> _Exercise goal_
Give the stretch of the passage shown that starts with "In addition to" and ends with "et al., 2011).", unchanged.

> _Passage shown_
--

Recent data from the School Survey on Crime and Safety reveals that schools across the country have increased their use of security measures, despite sustained decreases in student misbehavior (Kim et al., 2010). In 2010, roughly 61 percent of all public schools utilize surveillance cameras to monitor student activity, a noteworthy increase from the 19 percent in 1999. Data also show that two-thirds of schools are currently equipped with electronic notification systems; a security measure that went unreported until 2005. Additionally, just over one-in-ten schools reported the use of metal detectors; nearly one-quarter perform some form of random drug sweeps; over nine-in-ten schools have controlled access to the building; and over two-thirds utilize uniformed police or school resource officers (SROs).
In addition to security instruments, schools have utilized harsher forms of punishment to manage and discipline student misconduct. During the 2009 school year, two-fifths of all schools took serious disciplinary action, translating into 433,800 events. Of these, three-quarters resulted in a suspension for five or more days; one-fifth resulted in transfers to a specialized school; and just under one-in-ten led to expulsion. Though the overall percentage of schools using serious disciplinary actions has declined since 1999, there is no significant difference in the form or frequency of punishments utilized. Evidence also suggests that youth are even being referred to the juvenile justice system for minor, in school, infractions (Febelo et al., 2011).
The national rise of criminal-based practices amounts to what has been termed ‘the criminalization of school discipline’ (Hirschfield, 2008; Hirschfield and Celinska, 2011). While most scholars utilize the term ‘school criminalization’ to discuss initiatives that associate and punish student misconduct as a criminal offense, Hirschfield and Celinska (2011) expand this concept. More specifically, they define the criminalization of school discipline as: the shift toward a crime control paradigm in the definition and management of the problem of student deviance. Criminalization encompasses the manner in which policy makers and school actors think and communicate about the problem of student rule-violation as well as myriad dimensions of school praxis including architecture, penal procedure, and security technology and tactics (2011: 80).
Without doubt, issues of safety and discipline have been persistent concerns for schools—anxieties tightly linked to those of delinquency, juvenile justice, and future criminality. Though the criminalization of school discipline has increased with time, a quick review of the literature reveals that schools have a long history of embracing strict disciplinary codes. Research reveals that even during the 1930s and 1940s, schools were quick to punish minor infractions such as talking out of turn or littering (Goldstein et al., 1984; Stouffer, 1952). Prior to the liberalization of school policies, scholars suggests that school discipline may have been as important as today’s use of the formal justice system in creating and perpetuating social, economic, and political inequalities (Ferguson, 2000; Lareau, 2011; Platt, 1977). Therefore, the concern here is not with school discipline or its punitive turn but rather that the distinction between school discipline and criminal justice has blurred.

--

> _Data shown_
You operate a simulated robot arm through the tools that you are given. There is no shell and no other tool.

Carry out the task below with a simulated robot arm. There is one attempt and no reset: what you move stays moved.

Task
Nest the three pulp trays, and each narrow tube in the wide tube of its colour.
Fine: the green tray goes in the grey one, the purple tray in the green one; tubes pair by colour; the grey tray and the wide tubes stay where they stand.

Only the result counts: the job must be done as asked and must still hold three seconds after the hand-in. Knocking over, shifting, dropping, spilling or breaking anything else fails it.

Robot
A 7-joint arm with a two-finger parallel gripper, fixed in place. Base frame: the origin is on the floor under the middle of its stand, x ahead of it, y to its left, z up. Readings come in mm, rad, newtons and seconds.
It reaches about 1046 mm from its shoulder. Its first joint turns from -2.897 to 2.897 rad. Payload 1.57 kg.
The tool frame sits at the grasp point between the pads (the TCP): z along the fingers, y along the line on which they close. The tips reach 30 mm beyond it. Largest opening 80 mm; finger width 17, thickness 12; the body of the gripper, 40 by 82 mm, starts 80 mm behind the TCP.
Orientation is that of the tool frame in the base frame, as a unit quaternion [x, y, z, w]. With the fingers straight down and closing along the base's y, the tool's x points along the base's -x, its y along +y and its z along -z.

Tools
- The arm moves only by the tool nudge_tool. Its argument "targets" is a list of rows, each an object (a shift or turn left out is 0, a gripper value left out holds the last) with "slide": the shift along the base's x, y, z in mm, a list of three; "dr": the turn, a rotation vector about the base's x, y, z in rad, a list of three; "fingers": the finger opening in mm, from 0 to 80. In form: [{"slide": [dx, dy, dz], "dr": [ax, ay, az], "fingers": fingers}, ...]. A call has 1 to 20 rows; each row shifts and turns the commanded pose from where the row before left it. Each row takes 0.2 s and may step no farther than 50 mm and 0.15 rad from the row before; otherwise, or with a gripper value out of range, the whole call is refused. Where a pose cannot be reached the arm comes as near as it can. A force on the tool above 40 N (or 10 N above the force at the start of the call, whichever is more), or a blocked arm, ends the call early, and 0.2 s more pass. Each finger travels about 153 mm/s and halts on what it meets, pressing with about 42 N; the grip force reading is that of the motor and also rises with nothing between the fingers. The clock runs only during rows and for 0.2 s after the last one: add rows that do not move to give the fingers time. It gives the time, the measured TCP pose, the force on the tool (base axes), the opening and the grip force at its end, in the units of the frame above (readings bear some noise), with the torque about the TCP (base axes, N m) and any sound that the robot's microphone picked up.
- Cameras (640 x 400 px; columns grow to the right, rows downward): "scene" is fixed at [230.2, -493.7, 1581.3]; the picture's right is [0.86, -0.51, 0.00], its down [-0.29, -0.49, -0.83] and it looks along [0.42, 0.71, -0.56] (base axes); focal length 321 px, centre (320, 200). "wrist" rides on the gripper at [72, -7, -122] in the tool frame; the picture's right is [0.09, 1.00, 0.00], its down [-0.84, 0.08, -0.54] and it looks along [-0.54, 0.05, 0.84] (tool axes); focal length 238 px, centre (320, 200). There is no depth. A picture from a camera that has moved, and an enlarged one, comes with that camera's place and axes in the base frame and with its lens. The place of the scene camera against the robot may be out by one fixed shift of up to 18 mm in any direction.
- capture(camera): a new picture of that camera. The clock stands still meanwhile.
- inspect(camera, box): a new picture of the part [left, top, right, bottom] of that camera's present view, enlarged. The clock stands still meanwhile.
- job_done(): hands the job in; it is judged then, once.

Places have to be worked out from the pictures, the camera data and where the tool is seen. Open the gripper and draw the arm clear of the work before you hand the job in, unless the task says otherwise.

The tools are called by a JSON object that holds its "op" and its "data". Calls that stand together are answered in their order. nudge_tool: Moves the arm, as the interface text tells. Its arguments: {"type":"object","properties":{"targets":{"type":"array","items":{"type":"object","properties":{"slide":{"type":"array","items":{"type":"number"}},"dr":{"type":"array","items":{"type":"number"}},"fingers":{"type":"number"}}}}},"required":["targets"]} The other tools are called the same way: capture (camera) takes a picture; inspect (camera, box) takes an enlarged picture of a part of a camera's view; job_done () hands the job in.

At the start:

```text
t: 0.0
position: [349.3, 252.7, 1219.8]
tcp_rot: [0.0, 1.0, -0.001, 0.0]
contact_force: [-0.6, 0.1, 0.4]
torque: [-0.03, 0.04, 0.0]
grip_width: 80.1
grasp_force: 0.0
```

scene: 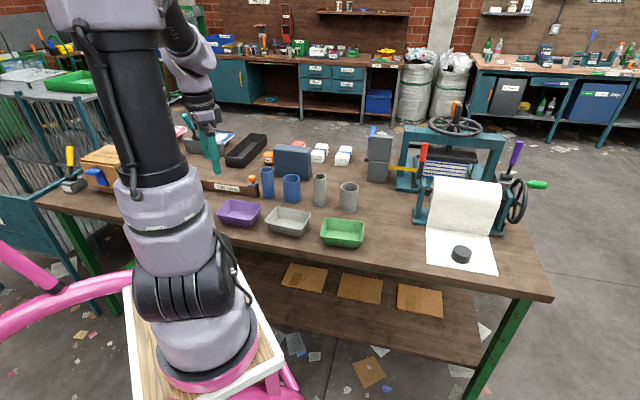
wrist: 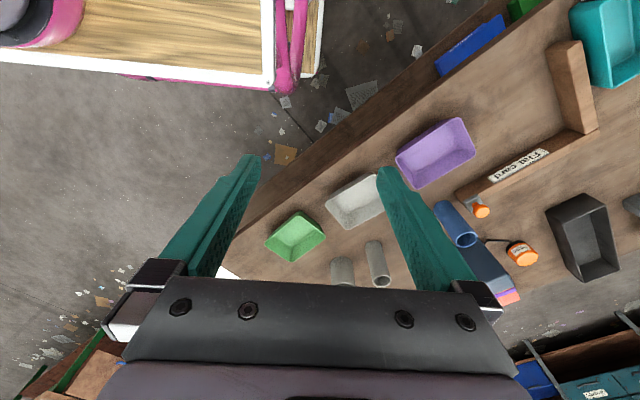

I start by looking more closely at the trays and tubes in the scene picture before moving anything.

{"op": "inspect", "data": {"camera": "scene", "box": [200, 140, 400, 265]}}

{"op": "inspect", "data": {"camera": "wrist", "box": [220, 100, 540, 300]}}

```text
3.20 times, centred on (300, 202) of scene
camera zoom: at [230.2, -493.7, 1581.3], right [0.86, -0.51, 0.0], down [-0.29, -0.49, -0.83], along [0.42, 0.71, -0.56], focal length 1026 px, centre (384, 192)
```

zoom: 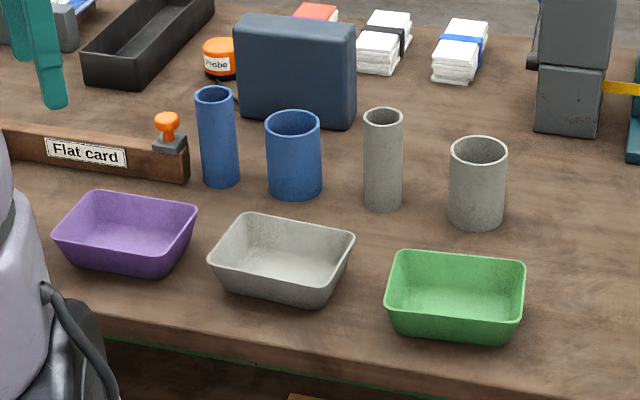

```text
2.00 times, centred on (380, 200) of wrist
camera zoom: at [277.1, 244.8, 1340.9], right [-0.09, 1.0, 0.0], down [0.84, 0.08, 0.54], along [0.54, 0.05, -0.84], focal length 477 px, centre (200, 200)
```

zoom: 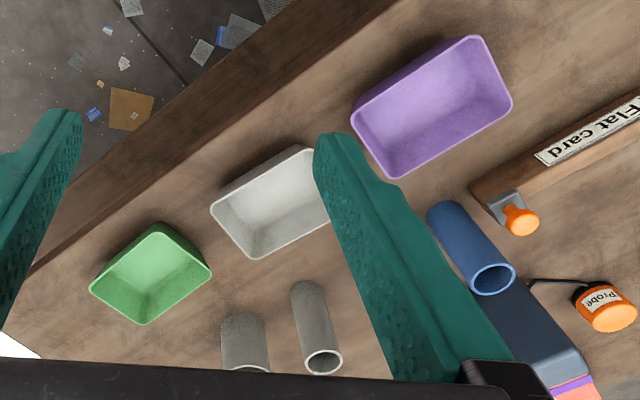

--

> _Answer below_
In addition to security instruments, schools have utilized harsher forms of punishment to manage and discipline student misconduct. During the 2009 school year, two-fifths of all schools took serious disciplinary action, translating into 433,800 events. Of these, three-quarters resulted in a suspension for five or more days; one-fifth resulted in transfers to a specialized school; and just under one-in-ten led to expulsion. Though the overall percentage of schools using serious disciplinary actions has declined since 1999, there is no significant difference in the form or frequency of punishments utilized. Evidence also suggests that youth are even being referred to the juvenile justice system for minor, in school, infractions (Febelo et al., 2011).